Let us vote with our dollars. Go to the movie theater and pay full price for uplifting movies. Clean out your music, book and movie collections. Refuse to pay for and watch movies that don't align with your personal belief system. We need to have more integrity when it comes to our entertainment and our values. Our kids are always watching us. Let's be consistent in what we say and what we do. Let's consistently give our children positive role models that solve problems in a realistic, empathetic, mature way.
If you are a skeptic and don't believe that violence in media will really change anything, I'd urge you to give it up for six months. See what it does for you, personally. You might be surprised. Laura Hartnell did just that, and was astounded at what she found. She wrote this about her experience:
"As soon as I stopped watching violence against women in my entertainment, I started feeling safer as a woman in the world."
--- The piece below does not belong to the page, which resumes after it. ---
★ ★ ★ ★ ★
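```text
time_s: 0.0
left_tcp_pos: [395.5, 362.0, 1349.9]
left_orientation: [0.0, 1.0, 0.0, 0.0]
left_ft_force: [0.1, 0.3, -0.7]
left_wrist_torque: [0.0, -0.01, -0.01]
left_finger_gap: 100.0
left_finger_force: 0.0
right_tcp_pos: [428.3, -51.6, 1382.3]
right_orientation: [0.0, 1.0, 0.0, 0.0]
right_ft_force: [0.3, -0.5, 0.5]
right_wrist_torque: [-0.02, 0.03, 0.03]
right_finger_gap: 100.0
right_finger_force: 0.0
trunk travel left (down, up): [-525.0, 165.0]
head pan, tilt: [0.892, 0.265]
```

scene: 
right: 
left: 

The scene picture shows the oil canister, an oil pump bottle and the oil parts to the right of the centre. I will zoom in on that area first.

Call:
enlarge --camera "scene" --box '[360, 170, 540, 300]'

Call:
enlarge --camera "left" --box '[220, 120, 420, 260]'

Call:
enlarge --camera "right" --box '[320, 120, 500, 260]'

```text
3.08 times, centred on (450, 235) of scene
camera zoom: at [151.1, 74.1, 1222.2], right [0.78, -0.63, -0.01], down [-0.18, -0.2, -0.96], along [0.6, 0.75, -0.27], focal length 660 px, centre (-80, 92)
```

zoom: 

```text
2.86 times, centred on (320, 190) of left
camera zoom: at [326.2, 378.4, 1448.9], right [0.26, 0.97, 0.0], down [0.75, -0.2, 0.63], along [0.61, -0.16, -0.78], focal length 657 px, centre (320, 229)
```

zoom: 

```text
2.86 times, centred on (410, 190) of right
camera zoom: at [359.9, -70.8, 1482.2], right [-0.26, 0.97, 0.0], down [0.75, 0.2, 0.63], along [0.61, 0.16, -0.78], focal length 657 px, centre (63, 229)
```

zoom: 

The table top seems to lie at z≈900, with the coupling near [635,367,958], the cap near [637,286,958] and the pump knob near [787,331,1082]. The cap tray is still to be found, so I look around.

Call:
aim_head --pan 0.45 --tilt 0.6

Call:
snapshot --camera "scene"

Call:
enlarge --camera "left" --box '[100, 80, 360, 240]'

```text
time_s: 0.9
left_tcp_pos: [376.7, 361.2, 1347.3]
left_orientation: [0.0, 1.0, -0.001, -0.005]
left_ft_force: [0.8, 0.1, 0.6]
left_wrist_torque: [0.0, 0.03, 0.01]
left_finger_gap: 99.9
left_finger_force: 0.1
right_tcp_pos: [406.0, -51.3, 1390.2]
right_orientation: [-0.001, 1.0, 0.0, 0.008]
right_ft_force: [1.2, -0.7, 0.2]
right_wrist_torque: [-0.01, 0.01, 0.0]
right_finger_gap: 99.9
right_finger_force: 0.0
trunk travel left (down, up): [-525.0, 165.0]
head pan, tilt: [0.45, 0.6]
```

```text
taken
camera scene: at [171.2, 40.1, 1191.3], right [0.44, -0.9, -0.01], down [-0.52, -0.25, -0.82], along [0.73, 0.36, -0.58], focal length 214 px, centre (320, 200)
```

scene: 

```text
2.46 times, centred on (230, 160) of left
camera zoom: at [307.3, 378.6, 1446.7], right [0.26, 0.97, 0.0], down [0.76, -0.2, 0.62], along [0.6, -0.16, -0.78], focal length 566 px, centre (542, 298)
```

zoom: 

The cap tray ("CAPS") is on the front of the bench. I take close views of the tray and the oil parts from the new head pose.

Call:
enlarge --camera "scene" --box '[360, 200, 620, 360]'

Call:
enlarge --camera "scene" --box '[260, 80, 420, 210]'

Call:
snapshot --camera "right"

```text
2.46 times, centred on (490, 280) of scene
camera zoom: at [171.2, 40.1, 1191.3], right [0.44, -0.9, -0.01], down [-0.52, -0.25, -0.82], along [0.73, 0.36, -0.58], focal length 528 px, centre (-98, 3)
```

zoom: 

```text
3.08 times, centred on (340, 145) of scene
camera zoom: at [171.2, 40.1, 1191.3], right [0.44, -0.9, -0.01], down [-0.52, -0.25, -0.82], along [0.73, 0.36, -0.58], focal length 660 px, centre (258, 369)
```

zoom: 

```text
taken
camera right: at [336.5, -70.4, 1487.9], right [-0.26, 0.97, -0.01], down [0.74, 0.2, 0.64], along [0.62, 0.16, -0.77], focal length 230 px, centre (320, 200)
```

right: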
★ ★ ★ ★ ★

Then she quotes Graham Davey, Emeritus Professor of psychology at the University of Sussex.
"One of the most insidious effects of such negative material is that it affects the viewer's mood, often without them being aware of [it]. Our near-constant engagement with violent content in our entertainment, he adds, can "heighten the individual's own personal worries and concerns, making people worry more about events in their own personal lives." (Emphasis mine.)
Laura decided to more deliberately choose what shows she watched, and found "in this way, actively choosing which stories I allow into my head has made me feel more powerful." (Emphasis mine.)
And that is where the paradox lies. The prevailing belief is that the violent have power. But instead, let's own our power by getting rid of the violence in our homes. We have the power to change our own feelings of empowerment, our moods, how our children react during times of stress, and can even have an impact on mass shootings. When we do this, we change our culture. We change hearts. We refuse to be Rome.
And then perhaps, after all, the meek will inherit the earth.